PACK Collective also has an important word in this framing. With two works presented in different venues, both quite central in each room, it is difficult to miss them. At Pier 1, Hinterland (2022) presents a fictional universe in the form of a virtual guided tour. A mix of literary sci-fi, 3d modelling and sound-work, Hinterland gives a guided tour of a possible future where societies and political structures have changed due to the rise of sea levels. There, privilege is not the possibility of staying but the possibility of fleeing, as walls separate water from land. We can hear references to Ediacaran biota and data buildings. This provides an interesting contrast with a collection of figurative drawings and floor plans of ships produced by the same collective, which are presented at the Contemporary Art Museum of Busan. There, they work more as a kind of archive of a decadent fleet, as though just an image of a memory rather than a dystopian vision of the future.

Although in an entirely different way, Tabita Rezaire’s Deep Down Tidal (2017) follows along this subtle satire. A single-channel video, focusing on the role of oceans as communication lanes and how that has turned into a form of electronic colonialism. Her work is a balanced mix of humour and violence. As Rezaire puts it, “internet is not on the clouds. It lies on the seafloor”. Indeed, about 88000 km of cables are sunken in the sea at the moment, working as I type. The wires map resembles past ones, as the hardware follows the matrix of colonial routes.

It is essential to underline that the balance between critique and lyricism starts with the venues themselves. Apart from the Museum of Contemporary Art, the exhibitions take place in spaces not originally designed for hosting such happenings, from an old warehouse at Pier 1 of Busan Port to an abandoned factory in Yeongdo, following the trend of other recent biennales. Moving between them, visitors get to have an immersive experience of the city, almost as though these spaces were unfolding, being brought to the surface. Movement becomes an illustration of how continental sprawl may be fostered by a port, and how water has sustained a whole history of economic growth, migration, poverty and violence. The works are rather a reflection of what surrounds them; only there to enhance it.

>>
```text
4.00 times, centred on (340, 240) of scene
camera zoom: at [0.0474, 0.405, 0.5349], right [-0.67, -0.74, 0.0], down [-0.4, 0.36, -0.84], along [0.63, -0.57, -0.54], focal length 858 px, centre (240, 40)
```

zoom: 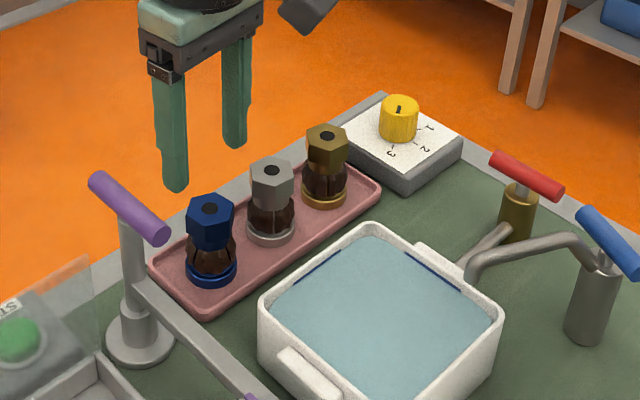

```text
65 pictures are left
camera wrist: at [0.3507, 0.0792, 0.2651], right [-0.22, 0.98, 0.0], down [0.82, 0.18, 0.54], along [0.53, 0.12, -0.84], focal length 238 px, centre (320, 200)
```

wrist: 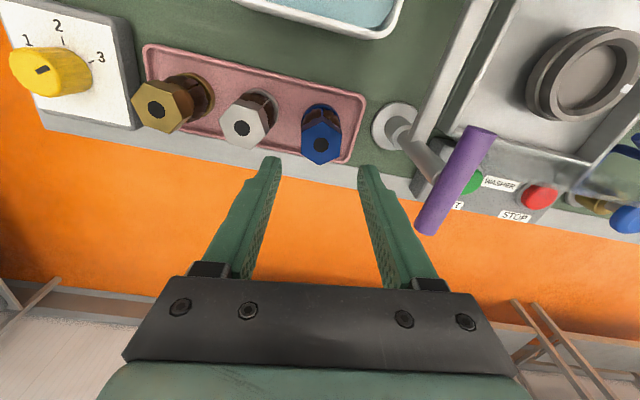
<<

As one leaves, one may think of Mika Rottenberg’s Spaghetti Blockchain (2019), an extravagant, mechanical video work that mixes Mongolian singing, latex cutting, spraying and melting, all around a circular, spinning structure. A closed universe of colours and repetition activated through sound and light, the bodily movements on the screen twist the spectator's perspective, turning it into an element in the chain too, as painted scalps become hair. Rottenberg intends to stress the circularity of the process of producing joy which consists of turning it into a commodity and adding more value by reproducing it again. She mixes fictional and factual narratives, emphasising the material relation between work, labour and entertainment. Ultimately, one may feel that this is pointing at reckless industrial landscapes and hubs of consumption, not at the vast open ocean. But again, what the Busan Biennale seems to prove is that those two dimensions are not that far apart.